Content rarely remains confined to a single platform. A short video or image is reposted across X, Facebook, Telegram, and Instagram, often with slightly modified captions to test engagement levels. Influencers and partisan commentators then amplify the most viral versions, multiplying reach exponentially.

3. Third-Party Credentialing:

Some foreign-based handles present themselves as journalists, human rights observers, or concerned diaspora voices. This performative legitimacy lowers skepticism among global audiences, enabling rapid embedding of their content into mainstream conversations.

4. Hashtag Engineering and Trend Manipulation:

Coordinated hashtag campaigns and synchronized retweet bursts can artificially elevate specific narratives into trending lists. Once algorithmically boosted, these narratives gain organic spillover, reaching users far beyond their initial networks.

5. Blending Truth with Falsehood:

Effective propaganda rarely relies entirely on fabrication. Instead, authentic footage is paired with misleading captions or decontextualized claims. This hybrid approach enhances plausibility while maximizing emotional response.

6. Geopolitical Narrative Bundling:

Pakistan-linked networks often frame developments in Manipur within broader geopolitical narratives, linking them to Kashmir, Assam, or alleged systemic repression. This reframing nationalizes and internationalizes the conflict, attracting audiences far removed from the local context.

Attribution: What We Can and Cannot Conclude

It is possible to document the presence of Pakistan-based accounts among key amplifiers and to identify patterns consistent with coordinated behavior. Independent analyses have mapped clusters of accounts exhibiting synchronized activity and shared messaging.

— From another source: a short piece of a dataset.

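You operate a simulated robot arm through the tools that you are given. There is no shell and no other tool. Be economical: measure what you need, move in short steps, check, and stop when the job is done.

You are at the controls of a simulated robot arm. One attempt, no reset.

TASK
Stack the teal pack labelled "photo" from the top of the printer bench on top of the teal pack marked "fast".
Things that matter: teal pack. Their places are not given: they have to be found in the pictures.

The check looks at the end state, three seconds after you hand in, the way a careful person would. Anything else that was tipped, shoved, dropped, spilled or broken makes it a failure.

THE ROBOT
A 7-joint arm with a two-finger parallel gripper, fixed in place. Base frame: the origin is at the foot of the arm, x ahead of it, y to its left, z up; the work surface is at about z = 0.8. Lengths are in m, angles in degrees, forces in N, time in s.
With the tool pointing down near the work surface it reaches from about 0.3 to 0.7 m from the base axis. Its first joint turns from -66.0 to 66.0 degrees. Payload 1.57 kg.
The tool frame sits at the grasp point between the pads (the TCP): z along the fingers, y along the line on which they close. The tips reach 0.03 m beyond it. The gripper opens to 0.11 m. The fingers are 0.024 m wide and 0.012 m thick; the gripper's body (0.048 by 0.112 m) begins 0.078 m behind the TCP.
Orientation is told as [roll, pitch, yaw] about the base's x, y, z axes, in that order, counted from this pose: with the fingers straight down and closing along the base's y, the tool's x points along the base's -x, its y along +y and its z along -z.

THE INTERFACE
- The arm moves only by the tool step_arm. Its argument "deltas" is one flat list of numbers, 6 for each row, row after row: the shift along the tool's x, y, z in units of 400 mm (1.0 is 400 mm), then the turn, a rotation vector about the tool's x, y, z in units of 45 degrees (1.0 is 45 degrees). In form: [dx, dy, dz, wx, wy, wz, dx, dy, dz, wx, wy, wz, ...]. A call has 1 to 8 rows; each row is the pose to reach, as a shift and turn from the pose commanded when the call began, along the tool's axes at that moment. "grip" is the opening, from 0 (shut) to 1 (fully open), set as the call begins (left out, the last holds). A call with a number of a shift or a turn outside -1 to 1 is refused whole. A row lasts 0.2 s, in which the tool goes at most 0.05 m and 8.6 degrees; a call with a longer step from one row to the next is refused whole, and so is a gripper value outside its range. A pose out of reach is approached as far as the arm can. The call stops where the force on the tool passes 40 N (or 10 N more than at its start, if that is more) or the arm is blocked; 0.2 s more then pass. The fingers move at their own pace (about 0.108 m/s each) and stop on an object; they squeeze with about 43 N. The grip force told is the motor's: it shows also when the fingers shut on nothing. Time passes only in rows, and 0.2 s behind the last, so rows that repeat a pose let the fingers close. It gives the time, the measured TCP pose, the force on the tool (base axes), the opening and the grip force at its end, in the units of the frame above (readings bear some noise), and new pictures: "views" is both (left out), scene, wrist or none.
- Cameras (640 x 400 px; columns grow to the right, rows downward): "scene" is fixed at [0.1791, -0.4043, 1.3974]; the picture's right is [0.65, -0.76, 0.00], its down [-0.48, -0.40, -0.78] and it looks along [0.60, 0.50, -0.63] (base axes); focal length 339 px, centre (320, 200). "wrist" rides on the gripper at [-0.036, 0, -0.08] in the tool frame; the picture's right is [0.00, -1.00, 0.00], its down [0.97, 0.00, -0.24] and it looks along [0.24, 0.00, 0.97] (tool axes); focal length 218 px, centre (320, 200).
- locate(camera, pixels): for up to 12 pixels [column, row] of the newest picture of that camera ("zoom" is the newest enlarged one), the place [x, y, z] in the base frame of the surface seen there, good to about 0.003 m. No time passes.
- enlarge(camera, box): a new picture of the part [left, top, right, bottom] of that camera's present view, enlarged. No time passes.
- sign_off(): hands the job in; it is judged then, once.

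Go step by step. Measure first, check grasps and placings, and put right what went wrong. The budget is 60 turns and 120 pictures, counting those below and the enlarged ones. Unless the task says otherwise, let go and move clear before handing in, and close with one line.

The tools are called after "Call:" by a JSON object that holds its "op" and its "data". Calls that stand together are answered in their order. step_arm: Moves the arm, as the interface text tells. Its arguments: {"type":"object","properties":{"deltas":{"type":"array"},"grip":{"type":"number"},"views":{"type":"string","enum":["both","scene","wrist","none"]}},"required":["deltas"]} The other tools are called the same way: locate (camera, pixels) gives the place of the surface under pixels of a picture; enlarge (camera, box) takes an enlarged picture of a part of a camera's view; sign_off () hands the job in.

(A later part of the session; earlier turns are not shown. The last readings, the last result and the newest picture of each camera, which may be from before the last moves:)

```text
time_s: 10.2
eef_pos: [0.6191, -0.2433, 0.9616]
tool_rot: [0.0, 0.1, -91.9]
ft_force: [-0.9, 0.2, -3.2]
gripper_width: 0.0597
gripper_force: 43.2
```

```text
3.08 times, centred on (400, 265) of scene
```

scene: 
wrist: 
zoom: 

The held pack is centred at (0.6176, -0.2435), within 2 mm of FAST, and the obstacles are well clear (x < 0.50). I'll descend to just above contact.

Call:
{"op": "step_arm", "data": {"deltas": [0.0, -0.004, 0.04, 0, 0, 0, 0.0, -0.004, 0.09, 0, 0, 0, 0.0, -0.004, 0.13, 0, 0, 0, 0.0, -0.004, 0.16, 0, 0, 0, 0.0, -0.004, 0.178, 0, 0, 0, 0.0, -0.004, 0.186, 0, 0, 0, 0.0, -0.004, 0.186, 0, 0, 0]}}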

However, the presence of accounts operating from Pakistan does not automatically establish direct state orchestration. State actors, non-state actors, commercial entities, and diaspora networks can all operate within the same jurisdiction. Definitive attribution requires access to platform-level forensic data, IP traces, device identifiers, and financial links, most of which are not publicly available. Responsible analysis must therefore distinguish between observable coordination and confirmed state control.

The Manipur crisis illustrates how local ethnic violence can become a theatre for transnational information warfare. Pakistan-based accounts represent one identifiable vector within a broader ecosystem of digital amplification. Yet the deeper challenge lies not merely in foreign actors but in systemic vulnerabilities, algorithmic acceleration, verification gaps, and fragile information trust.

The solution extends beyond takedowns and attribution debates. It requires investment in resilient, multilingual local journalism, transparent verification mechanisms, digital literacy initiatives, and platform accountability. Only by strengthening the integrity of the information ecosystem can trust be restored more quickly than the next viral falsehood spreads.